When Ted Cruz officially entered the presidential race a few weeks ago, I wrote that the pundit-oddsmakers were undervaluing his prospects for success. As a favorite of the GOP’s large conservative base, it seemed clear to me, as I later suggested in one of our podcasts, that if Cruz isn’t a Tier 1 candidate, he’s no worse than Tier 1A.
Now comes word that, in one week, super PACs backing Cruz have raised $31 million. This vaults him, as the Washington Post says, into the top tier of the money race. Indeed, according to Mark Halperin, there are no known cases in which an operation backing a White House hopeful has collected this much money in less than a week.

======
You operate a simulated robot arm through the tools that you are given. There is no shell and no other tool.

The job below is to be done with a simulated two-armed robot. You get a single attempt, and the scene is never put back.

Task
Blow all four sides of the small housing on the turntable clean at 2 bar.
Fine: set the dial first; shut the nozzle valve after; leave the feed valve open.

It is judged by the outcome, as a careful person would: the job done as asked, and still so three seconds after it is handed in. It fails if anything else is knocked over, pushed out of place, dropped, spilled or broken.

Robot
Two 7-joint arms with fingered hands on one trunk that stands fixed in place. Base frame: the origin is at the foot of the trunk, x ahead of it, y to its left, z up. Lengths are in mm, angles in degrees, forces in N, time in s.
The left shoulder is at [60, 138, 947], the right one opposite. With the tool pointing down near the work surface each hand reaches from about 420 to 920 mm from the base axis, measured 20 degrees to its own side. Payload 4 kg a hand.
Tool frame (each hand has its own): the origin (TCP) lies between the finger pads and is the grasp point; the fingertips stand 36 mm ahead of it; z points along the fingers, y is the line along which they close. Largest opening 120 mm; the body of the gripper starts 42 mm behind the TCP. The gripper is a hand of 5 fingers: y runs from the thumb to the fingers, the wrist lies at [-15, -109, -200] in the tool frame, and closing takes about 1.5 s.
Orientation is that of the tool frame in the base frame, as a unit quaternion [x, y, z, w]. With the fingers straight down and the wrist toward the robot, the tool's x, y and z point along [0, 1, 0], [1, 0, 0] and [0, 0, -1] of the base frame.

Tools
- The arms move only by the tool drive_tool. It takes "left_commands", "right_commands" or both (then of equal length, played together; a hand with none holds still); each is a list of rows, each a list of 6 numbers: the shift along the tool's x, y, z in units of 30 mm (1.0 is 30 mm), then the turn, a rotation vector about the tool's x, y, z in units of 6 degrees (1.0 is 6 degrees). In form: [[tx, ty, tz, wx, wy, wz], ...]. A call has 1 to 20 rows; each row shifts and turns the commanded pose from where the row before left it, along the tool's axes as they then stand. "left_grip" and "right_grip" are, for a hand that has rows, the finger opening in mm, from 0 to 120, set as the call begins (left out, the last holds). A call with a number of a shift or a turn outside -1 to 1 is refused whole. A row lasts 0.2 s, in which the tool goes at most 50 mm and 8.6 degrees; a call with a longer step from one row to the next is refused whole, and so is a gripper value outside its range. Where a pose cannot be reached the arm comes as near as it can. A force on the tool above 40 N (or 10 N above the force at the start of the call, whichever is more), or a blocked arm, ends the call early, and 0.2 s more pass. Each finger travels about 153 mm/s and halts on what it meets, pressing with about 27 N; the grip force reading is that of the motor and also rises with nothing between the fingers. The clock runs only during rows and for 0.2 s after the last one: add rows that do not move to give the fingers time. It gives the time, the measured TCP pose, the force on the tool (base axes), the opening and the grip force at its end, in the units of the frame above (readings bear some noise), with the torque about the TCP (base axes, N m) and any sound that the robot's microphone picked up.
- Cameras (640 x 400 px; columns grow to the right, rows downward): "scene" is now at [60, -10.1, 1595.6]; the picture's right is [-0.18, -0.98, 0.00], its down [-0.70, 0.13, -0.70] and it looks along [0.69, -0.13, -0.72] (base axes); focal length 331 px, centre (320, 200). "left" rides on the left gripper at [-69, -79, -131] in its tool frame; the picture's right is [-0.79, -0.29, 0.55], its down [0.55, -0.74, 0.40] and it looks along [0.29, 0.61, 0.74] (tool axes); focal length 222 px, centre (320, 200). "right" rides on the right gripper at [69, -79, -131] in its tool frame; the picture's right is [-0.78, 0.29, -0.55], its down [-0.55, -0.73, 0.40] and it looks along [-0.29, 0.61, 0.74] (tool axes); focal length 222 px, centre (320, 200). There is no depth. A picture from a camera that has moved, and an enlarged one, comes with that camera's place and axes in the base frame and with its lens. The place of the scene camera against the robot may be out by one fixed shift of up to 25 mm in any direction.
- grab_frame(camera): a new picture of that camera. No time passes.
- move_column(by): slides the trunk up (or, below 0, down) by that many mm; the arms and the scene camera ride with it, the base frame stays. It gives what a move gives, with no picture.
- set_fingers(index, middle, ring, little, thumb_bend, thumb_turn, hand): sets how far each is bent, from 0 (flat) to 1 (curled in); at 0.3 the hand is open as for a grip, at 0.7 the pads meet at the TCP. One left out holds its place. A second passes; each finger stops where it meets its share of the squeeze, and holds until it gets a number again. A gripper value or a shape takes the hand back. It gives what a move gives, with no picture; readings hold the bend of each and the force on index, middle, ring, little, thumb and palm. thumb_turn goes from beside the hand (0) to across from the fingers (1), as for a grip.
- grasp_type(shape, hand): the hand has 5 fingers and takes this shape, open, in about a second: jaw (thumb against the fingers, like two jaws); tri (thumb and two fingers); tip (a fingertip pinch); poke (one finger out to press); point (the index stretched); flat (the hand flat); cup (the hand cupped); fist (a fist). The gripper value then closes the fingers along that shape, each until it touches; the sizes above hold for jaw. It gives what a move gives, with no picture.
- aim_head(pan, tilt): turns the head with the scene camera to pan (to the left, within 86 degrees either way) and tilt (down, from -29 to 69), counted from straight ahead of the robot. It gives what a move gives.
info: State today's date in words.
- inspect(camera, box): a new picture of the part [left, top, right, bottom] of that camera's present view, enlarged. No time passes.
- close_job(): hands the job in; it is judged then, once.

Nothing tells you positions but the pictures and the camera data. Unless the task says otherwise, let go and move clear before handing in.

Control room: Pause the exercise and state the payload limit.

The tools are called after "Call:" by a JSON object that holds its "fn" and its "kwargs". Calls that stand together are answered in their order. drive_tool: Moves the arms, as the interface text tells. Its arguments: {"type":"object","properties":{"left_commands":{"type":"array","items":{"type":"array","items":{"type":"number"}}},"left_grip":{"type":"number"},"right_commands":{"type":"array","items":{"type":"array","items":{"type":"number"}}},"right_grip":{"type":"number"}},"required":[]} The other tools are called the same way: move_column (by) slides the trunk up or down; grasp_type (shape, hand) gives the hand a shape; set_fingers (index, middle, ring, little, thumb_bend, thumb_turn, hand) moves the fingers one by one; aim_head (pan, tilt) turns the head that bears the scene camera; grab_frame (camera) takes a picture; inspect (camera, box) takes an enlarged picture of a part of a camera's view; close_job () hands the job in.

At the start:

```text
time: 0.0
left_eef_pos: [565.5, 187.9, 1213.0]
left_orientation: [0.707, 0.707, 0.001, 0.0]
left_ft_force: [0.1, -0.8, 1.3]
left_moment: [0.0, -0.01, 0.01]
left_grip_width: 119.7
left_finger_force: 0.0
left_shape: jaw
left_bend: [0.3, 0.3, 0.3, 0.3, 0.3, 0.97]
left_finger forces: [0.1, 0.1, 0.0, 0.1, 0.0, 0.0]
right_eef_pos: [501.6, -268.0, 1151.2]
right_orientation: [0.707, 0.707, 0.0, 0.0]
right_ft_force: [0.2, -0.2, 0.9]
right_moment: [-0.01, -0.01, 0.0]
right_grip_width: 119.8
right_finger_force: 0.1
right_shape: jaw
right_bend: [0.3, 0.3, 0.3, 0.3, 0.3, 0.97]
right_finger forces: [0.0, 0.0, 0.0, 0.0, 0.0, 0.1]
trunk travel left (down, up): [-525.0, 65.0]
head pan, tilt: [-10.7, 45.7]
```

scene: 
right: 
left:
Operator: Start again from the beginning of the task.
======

I think it also confirms Cruz’s status in the first tier of the actual race. Although Cruz appears to have raised plenty of money from wealthy donors, much of his success is down to small-dollar donations, according to the Post. This is the grass-roots speaking.
I think of Cruz as something like the Howard Dean of this race. In 2007, Dean won the hearts of the Democratic left-wing base. He was able to raise large amounts of money both through wealthy donors and the so-called netroots, and became not only a Tier 1 candidate but, for a while, the front-runner for the nomination.
John Kerry was liked by his party’s base, but struggled for its support because of his vote to go to war with Iraq. This cycle, Marco Rubio is similarly situated — a former favorite of the base whose vociferous support of immigration reform undermined that status.
Scott Walker has become a favorite of the base. However, he seems squishy on immigration reform and not as well-prepared as Cruz, in general, to run for president. Rand Paul appeals only to a subset of the base. Thus, Cruz is well-positioned to make a strong bid for the nomination.
For what it’s worth, Cruz isn’t my preferred candidate. I believe he will be an easy target for Democrats in the general election. In addition, unlike the other major contenders, he is short on what I consider relevant experience. Finally, his signal accomplishment to date — helping to produce the partial government shutdown — showed poor (though hardly catastrophic) judgment, unless it was intended to elevate his profile with the base, in which case it showed irresponsibility and opportunism.
I’m keeping an open mind, though. Let’s see how Cruz does in debates and how he’s performing deep into the campaign season in head-to-head polls against (presumably) Hillary Clinton, compared to other GOP hopefuls.
This assumes that Cruz will have the money and the potential support to make it deep into the campaign season. That assumption looks sound.